Nicholls traces the development of Newman’s appreciation of beauty during his Anglican period, such as when he attended Vespers at St Peter’s in Rome in 1833 and (reluctantly) acknowledged the power of “Popery” in its “solemn and captivating services by which it gains [its] proselytes”; and when he began to use the Roman breviary in his daily prayers, noting there was “much of excellence and beauty” in it, compared with the Book of Common Prayer; and when he was designing and building the parish church of Littlemore.
Of all the arts, it seems it was music that most profoundly affected Newman. He was an accomplished violinist from a musical family that regularly held musical evenings and attended concerts. He often played with friends and family until the demands of the Birmingham Oratory and his other responsibilities as the English Church’s most celebrated convert made him lay down his violin in 1849. But in 1865 there is a lovely glimpse of Newman resuming practising his violin at Rednal Retreat House, “making the Rednal wilderness resound with solitary strains”.
Beethoven was Newman’s favourite composer, though he also loved Mozart. Schubert’s music he thought “very harmonious and clever, but it does not touch the heart” – always the touchstone of aesthetic profundity for Newman, for whom emotion was as important as reasoned argument. Indeed, as Nicholls relates, Newman’s love for his friends and his intense sorrow at the deaths of Hurrell Froude and Ambrose St John is one of the most attractively human aspects of his character.
Nicholls also discusses Newman’s differences with Pugin over the importance of Gothic-style church architecture.

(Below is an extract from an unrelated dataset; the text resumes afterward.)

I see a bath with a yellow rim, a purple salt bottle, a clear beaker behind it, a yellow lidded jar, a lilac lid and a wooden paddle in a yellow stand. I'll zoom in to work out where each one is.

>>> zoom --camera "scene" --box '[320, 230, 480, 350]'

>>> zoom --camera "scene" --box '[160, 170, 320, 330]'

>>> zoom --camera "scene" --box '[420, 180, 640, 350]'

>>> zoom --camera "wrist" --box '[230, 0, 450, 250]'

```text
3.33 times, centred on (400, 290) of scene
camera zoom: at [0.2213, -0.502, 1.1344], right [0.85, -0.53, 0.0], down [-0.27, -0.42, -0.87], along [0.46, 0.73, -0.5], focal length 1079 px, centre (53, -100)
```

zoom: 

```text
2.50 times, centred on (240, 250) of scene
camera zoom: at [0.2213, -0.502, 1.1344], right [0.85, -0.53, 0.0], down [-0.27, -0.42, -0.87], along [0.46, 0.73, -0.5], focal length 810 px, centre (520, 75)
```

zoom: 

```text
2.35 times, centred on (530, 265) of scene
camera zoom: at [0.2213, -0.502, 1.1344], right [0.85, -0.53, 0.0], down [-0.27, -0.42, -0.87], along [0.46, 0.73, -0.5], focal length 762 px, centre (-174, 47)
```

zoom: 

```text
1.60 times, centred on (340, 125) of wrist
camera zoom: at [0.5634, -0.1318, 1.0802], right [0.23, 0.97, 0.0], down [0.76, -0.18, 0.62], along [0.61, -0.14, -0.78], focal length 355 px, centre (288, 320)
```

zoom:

While he appreciated Pugin’s genius, Newman, always alive to the needs and requirements of worship and evangelisation for his own times, thought an insistence on Gothic meant antiquarianism for its own sake, as well as northern “gloom”. Significantly, he always loved Trinity College chapel at Oxford where he spent his student days. He was also impressed by classical buildings during his stay in Italy, commenting that “the brightness, grace and simplicity of the classical style seems more to befit the notion of St Mary and St Gabriel than any thing in Gothic”.
In retrospect, it seems obvious why Newman was drawn to St Philip Neri and the Oratory he founded, partly because of the importance given to music and choral singing and partly because of the scholarly and collegiate nature of the Oratory way of life. St Philip himself, in Nicholls’s words, liberated the “latent playfulness and good humour of Newman’s character”. There was also the Oratorian belief in personal influence – valued by Newman “as the best means of drawing souls to embrace the truth”.
Nicholls’s book includes excellent colour illustrations of the interiors of churches associated with Newman, in particular the Catholic University Church in Dublin, and the Birmingham Oratory, as well as musical melodies and harmonies favoured by Newman from the Catholic Hymn Book (compiled by the London Oratory).
The cover photograph shows the author celebrating Mass in the shrine of the saint at the Oratory, Edgbaston, wearing John Henry’s vestments and using his chalice: a moment of reverence and solemnity, reflecting his subject’s association of beauty with the sublime.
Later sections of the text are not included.